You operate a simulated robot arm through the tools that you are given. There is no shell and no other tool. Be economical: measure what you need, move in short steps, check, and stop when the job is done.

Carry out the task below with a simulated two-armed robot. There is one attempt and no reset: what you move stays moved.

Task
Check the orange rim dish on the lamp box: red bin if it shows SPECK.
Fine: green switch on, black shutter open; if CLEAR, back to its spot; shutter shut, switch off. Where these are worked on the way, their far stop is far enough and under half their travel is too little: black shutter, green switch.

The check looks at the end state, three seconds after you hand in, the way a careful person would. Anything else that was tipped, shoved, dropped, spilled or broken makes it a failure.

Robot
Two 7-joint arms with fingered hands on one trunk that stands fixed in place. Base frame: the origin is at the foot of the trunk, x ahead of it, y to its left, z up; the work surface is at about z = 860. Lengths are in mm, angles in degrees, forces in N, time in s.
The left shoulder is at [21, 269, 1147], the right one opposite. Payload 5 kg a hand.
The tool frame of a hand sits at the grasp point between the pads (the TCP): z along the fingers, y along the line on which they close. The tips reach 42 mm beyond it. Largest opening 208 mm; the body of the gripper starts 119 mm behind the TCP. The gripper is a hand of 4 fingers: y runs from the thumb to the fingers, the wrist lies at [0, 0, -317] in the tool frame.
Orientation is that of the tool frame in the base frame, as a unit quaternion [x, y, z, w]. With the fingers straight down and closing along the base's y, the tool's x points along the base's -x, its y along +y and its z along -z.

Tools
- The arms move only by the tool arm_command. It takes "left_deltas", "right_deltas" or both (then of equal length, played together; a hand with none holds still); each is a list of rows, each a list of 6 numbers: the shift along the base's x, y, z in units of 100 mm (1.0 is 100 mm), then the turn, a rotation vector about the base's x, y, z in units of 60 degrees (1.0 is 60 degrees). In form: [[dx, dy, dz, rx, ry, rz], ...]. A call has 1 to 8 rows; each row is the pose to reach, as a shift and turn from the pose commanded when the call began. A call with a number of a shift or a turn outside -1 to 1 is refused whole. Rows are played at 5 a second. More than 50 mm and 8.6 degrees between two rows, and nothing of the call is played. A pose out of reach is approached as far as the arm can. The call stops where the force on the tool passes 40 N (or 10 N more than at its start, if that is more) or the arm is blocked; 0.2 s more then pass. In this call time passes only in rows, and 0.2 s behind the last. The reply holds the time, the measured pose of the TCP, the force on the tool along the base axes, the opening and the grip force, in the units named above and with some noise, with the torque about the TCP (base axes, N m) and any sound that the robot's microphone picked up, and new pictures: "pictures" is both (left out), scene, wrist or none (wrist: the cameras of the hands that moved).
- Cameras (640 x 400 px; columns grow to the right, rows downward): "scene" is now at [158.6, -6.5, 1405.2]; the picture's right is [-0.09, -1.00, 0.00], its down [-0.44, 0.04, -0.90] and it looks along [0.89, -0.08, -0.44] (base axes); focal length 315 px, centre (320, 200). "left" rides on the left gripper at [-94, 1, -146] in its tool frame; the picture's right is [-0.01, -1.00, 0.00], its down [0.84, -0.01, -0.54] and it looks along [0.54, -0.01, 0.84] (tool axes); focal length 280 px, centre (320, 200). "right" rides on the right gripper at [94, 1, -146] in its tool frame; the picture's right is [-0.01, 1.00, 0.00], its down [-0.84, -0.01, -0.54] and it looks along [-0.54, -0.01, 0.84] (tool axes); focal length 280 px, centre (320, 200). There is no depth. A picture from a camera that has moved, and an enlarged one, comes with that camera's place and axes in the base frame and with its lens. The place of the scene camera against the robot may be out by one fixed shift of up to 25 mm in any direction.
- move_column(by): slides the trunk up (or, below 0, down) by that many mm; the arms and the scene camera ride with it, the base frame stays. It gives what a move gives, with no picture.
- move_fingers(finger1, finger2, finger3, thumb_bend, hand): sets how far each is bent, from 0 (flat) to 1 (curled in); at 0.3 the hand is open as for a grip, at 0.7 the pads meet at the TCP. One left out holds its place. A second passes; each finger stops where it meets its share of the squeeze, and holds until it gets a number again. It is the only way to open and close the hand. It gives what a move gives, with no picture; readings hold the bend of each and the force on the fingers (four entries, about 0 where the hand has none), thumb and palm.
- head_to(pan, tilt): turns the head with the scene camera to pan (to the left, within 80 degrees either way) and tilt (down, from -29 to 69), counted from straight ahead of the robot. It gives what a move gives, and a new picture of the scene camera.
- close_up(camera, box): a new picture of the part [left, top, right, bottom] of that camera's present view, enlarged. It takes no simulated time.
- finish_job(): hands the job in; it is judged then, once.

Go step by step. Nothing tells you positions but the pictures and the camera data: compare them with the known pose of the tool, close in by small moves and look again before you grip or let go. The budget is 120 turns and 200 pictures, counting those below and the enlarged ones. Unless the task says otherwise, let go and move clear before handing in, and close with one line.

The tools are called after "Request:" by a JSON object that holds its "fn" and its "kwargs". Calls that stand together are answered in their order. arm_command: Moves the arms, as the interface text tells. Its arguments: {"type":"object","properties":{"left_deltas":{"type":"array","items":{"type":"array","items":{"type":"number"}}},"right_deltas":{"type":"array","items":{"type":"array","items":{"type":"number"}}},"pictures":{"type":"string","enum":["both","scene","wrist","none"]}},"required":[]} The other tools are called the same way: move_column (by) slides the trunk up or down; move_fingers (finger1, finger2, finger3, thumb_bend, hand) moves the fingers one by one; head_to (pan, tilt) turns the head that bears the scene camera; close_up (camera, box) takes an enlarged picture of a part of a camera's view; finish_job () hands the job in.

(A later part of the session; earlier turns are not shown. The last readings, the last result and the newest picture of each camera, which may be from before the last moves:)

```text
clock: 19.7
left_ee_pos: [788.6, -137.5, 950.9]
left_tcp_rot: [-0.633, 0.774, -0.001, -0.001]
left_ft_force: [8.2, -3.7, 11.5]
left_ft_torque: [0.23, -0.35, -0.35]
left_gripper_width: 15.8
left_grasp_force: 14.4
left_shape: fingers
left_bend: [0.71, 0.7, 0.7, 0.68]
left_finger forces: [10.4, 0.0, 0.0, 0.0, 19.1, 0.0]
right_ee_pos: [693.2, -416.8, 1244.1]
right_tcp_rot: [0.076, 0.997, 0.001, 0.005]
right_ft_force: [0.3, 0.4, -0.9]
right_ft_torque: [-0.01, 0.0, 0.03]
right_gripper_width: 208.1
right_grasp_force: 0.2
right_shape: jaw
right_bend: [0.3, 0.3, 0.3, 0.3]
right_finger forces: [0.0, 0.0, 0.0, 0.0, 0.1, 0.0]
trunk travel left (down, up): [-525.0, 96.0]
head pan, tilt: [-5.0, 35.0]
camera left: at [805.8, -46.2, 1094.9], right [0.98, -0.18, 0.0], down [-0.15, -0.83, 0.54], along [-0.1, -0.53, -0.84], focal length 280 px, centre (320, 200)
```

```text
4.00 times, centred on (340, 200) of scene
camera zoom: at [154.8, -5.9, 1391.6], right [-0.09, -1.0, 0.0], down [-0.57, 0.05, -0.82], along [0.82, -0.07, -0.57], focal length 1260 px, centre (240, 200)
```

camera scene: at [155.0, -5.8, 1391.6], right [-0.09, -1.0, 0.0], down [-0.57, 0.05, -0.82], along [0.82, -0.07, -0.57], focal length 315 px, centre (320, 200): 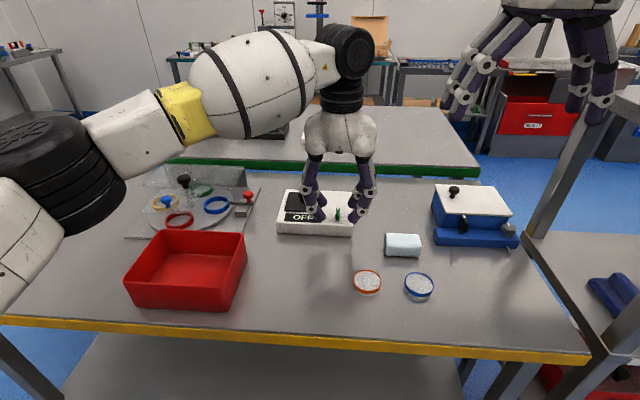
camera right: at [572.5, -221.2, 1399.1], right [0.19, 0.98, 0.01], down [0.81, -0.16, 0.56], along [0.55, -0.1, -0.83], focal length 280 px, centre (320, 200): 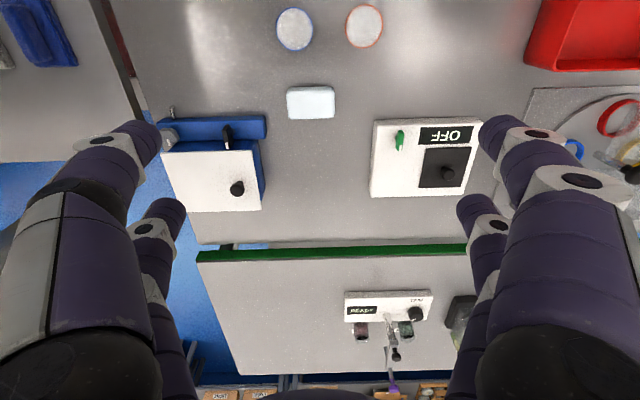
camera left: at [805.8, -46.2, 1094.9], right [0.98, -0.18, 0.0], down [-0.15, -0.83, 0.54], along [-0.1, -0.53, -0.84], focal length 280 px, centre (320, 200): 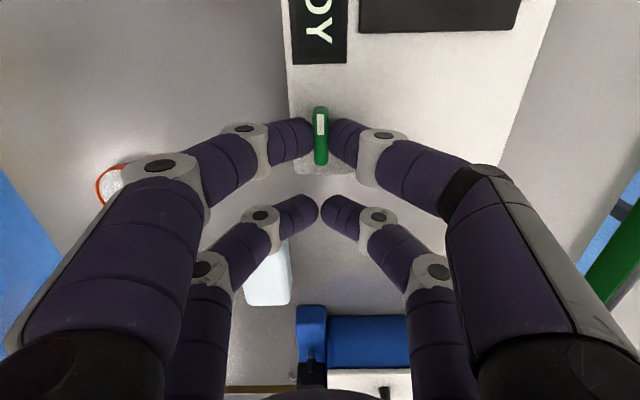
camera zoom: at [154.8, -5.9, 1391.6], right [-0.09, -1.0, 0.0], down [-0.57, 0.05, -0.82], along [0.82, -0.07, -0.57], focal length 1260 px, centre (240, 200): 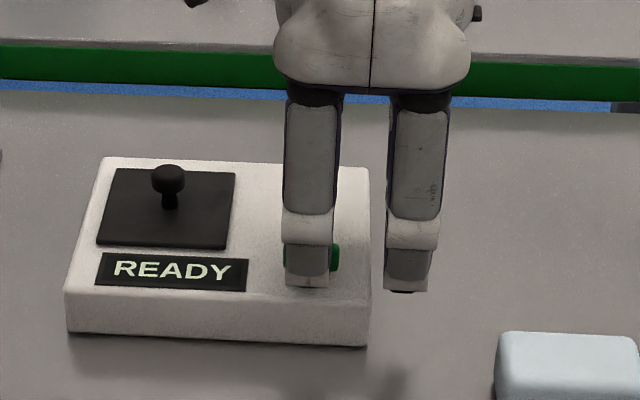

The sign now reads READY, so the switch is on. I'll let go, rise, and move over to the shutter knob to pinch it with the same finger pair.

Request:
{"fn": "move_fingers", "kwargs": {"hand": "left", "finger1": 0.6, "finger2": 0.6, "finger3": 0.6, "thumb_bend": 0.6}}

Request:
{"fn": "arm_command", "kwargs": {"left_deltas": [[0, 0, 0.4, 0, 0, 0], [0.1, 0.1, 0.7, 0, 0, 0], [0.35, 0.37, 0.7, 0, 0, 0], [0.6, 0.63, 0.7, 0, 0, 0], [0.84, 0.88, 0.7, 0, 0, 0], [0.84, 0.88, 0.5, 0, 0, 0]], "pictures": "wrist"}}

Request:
---*---
__Task description__.
Report all lines of the data that include the word "travel".

__Complete response__.
Fine: green switch on, black shutter open; if CLEAR, back to its spot; shutter shut, switch off. Where these are worked on the way, their far stop is far enough and under half their travel is too little: black shutter, green switch.
trunk travel left (down, up): [-525.0, 96.0]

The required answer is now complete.